Bu kitap, barış imzacısı oldukları için üniversitelerden ihraç edilen akademisyenlerin çok yüksek bir sayıya (40) ulaştığı Ankara Üniversitesi Siyasal Bilgiler Fakültesi’nden (SBF) ve Türkiye’nin farklı üniversitelerinden ihraç edilen Mülkiye kökenli toplam 18 bilim insanıyla elektronik posta yoluyla, kendilerine aynı sorular yöneltilerek yapılan söyleşileri içeriyor. Bu sorular, imzacıların bildiriyi niçin imzaladıklarına, bildiriye karşı çeşitli çevrelerden gelen yoğun tepkilere ve bildirinin amacına ulaşıp ulaşmadığına, bildiri sonrasında yaşanan sürecin akademiye bakışları üzerindeki etkilerine, üniversite-fakülte yönetimlerinin, meslektaşlarının ve ailelerinin yaklaşımlarına ve ihraç kararı karşısında kendi ilk tepkilerine ilişkin görüş ve değerlendirmeleri üzerinde yoğunlaşıyor. Kitabın ikinci bölümü ise, Korkut Boratav, Taner Timur, Cem Eroğul başta olmak üzere kimi bilim insanlarının akademik özgürlükler, üniversite, aydınlanma, OHAL-barış bildirisi ve tasfiyeler konularında çeşitli yerlerde yayımlanan yazılarına ayrılmış. Kitabın üçüncü ve son bölümünde ise 12 Eylül sürecinde kıyıma uğrayan SBF kökenli bilim insanlarının ve SBF öğretim elemanlarının açıklamalarına, Mülkiyeliler Birliği’nin, SBF Akademik Kurulu’nun ve SBF’nin farklı bölüm ve birimlerinin barış bildirisi sürecine ilişkin karar ve bildirilerine yer verilmiş.
Kitaba katkıda bulunan bilim insanlarının (bundan böyle yazarların) kendilerine yöneltilen sorulara verdikleri yanıtlar, imza sürecinin çeşitli yönleriyle aydınlatılmasına ilişkin önemli ipuçları veriyor.
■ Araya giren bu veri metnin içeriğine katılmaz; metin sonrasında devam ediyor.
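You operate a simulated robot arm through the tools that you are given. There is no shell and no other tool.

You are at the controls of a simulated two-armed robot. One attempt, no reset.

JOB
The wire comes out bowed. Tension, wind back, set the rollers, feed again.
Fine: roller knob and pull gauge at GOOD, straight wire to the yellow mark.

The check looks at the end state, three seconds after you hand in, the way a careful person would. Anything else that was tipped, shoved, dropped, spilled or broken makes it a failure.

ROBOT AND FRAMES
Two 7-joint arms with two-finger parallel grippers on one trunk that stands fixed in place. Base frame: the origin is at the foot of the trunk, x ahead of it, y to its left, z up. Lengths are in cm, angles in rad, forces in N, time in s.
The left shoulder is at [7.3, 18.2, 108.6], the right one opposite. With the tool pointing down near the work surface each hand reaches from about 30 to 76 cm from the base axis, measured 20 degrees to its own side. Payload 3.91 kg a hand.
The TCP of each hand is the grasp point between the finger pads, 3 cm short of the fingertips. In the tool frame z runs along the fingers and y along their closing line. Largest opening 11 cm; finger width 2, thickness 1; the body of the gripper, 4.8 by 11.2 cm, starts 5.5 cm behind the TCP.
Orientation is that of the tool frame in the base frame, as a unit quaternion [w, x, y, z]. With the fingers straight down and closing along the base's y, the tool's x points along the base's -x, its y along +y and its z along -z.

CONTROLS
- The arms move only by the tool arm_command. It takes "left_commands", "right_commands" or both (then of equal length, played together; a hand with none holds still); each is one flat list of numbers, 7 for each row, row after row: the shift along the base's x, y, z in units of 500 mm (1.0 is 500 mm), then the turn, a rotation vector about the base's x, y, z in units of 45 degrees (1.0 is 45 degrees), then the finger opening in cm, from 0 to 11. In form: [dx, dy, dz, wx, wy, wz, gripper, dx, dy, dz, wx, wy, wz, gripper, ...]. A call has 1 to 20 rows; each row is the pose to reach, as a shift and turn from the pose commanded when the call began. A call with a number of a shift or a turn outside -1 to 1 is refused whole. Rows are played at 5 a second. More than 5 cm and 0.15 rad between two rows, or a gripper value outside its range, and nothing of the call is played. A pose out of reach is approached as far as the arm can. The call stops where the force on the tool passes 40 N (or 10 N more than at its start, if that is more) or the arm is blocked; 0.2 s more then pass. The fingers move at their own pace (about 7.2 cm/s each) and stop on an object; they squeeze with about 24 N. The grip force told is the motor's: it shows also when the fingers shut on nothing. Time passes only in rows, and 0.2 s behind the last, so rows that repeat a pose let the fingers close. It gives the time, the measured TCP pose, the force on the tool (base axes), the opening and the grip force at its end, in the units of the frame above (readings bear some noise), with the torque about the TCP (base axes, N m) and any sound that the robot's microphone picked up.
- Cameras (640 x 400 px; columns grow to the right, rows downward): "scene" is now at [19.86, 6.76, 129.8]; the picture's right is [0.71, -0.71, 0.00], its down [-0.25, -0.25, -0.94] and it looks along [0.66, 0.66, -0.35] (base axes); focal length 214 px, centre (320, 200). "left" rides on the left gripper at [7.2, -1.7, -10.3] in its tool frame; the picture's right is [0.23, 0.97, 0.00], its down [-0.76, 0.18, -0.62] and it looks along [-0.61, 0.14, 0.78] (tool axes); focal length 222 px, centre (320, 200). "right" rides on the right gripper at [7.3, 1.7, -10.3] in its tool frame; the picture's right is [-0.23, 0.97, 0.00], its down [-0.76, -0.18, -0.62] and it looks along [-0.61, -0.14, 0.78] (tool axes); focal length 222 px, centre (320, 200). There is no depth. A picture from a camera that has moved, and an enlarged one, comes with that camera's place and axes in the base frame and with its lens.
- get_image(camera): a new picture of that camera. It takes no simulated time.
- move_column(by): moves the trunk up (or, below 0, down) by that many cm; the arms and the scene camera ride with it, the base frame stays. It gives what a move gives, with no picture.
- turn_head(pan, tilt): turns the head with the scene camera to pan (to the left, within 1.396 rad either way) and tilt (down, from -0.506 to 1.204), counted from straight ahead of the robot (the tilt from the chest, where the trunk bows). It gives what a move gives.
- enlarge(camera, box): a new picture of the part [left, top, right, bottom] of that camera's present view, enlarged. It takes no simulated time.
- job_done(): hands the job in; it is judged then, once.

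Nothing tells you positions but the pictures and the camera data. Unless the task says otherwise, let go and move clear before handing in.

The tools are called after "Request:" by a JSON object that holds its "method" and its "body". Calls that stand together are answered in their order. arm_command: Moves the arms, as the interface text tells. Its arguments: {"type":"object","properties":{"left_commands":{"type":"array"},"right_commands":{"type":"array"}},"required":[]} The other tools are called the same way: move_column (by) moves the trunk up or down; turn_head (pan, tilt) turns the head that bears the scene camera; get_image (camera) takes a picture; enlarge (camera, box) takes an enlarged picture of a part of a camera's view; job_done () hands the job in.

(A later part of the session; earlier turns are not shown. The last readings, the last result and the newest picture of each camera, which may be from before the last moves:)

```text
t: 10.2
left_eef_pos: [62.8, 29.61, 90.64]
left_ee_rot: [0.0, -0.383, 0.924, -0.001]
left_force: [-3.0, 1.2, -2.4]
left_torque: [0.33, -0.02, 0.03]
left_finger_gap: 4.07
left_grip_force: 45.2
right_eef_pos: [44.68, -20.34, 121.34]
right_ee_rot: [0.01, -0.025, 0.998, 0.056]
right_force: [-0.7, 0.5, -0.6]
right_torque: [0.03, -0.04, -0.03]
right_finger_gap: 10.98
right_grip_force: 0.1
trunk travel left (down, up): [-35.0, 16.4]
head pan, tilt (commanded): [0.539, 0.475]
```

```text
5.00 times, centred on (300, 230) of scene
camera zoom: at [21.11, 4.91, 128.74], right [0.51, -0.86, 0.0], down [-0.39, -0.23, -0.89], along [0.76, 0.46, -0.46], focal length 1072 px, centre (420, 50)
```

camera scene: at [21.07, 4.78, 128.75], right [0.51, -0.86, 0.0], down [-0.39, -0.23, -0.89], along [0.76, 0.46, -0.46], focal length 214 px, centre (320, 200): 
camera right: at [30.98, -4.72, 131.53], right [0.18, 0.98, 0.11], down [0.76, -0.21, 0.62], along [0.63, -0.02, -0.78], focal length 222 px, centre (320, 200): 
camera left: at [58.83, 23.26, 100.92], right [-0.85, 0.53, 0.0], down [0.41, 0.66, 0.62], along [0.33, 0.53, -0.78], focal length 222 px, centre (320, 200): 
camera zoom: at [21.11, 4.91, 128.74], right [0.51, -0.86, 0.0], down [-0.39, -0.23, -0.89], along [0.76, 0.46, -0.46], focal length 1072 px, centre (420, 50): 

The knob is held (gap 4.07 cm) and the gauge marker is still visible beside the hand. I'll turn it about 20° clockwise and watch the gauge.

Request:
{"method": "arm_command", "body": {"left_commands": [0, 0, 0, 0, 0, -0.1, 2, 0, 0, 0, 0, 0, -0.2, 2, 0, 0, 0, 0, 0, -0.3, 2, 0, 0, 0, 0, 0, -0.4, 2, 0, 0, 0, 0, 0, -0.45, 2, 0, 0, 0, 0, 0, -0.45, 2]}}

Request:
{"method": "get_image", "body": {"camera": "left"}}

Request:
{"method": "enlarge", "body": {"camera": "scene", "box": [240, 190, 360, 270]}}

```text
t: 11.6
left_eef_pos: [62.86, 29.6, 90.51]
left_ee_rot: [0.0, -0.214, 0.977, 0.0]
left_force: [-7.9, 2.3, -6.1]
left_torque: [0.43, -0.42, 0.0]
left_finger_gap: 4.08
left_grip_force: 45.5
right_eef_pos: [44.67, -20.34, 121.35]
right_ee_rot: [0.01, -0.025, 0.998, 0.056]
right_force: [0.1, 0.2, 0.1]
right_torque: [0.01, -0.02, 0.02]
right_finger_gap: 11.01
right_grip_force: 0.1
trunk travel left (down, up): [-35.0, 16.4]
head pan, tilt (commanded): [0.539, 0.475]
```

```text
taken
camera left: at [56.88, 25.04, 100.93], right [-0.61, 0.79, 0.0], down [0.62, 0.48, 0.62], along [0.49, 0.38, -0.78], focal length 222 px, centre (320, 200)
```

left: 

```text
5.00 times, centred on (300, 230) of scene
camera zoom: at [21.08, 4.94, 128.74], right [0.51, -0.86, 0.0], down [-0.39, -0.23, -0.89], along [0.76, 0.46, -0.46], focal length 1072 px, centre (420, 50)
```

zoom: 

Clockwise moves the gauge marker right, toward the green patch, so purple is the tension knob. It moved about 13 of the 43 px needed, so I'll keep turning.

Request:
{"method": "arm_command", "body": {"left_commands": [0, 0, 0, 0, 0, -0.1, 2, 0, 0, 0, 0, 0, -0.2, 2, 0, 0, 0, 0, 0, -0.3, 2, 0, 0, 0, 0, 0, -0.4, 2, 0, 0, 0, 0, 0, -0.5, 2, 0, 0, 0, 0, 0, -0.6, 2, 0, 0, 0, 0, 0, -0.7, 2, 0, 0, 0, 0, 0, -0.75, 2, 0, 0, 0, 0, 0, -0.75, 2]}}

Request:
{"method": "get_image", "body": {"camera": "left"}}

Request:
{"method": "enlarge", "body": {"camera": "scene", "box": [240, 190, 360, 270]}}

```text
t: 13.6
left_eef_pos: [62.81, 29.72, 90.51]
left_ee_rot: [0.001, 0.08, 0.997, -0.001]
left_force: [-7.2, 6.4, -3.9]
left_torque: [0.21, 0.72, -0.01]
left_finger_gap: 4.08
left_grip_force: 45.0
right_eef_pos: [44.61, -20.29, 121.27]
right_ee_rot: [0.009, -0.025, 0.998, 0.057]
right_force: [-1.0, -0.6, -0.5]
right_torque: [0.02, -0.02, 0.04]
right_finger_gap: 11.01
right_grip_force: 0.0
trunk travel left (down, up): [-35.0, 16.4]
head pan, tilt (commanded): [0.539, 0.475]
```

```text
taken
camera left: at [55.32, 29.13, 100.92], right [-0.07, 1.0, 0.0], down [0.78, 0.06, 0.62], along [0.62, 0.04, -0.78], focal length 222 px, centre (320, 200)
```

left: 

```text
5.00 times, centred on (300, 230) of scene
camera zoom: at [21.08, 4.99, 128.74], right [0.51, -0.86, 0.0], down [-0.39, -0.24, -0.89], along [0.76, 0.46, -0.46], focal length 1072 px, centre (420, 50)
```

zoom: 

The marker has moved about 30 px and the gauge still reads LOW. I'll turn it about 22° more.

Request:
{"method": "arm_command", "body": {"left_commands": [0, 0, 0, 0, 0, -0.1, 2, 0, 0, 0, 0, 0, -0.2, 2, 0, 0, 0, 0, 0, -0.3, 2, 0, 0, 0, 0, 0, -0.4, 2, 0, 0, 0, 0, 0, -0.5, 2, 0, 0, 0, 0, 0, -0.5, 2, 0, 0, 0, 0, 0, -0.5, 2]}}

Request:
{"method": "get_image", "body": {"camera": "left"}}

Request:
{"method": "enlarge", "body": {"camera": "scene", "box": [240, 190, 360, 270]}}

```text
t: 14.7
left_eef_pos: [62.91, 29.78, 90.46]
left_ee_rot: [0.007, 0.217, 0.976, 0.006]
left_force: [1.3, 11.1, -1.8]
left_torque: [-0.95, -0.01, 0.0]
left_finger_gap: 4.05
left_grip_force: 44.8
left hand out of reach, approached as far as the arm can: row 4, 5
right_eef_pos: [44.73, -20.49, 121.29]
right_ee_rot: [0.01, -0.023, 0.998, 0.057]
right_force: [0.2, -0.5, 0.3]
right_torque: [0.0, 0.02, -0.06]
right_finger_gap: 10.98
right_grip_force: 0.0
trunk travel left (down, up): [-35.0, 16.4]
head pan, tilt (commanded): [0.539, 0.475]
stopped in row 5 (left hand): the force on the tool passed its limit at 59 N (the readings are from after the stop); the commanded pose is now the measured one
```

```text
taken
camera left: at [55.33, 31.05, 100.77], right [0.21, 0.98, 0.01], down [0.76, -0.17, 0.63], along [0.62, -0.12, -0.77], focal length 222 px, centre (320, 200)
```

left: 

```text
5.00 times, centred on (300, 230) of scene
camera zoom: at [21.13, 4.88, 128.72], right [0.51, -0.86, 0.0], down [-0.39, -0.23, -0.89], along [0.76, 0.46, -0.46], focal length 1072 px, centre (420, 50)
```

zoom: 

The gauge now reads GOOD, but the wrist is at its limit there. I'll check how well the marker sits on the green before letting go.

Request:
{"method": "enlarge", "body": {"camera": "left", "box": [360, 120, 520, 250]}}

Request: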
Yazarların birçoğunun kendilerine yönelik bir tepki oluşmasını beklemedikleri, hatta bazılarının, bildiriden daha yedi-sekiz ay önce hükümetin, “çözüm süreci” başlığı altında barış amaçlı politikalar uyguladığına işaret ederek tepkinin büyüklüğüne şaşırdıkları anlaşılıyor. Yazarlar, “ikinci imzacılar” olarak anılan akademisyenlerin yeni bir bildiri yayımlayarak barış bildirisine verdikleri desteği önemsemekte, bu desteği övgüye değer bulmakta ve bunu riskler karşısında dayanışma ruhunun ve ifade özgürlüğüne sahip çıkmanın bir örneği olarak değerlendirmektedir. Yazarlar, bildirinin, devletin teröre karşı mücadelesini zayıflatmayı amaçladığı savını şiddetle reddetmekte, bunu bildirinin içeriğinin tartışılmasını engelleme, imzacıları “kriminalize etme, itibarsızlaştırma ve yalnızlaştırma” çabası olarak görmekte ve bildirinin hiçbir yerinde terörü ve şiddeti öven bir ifadenin olmadığına ve bildirinin asla bir suç unsuru içermediğine dikkat çekmekte.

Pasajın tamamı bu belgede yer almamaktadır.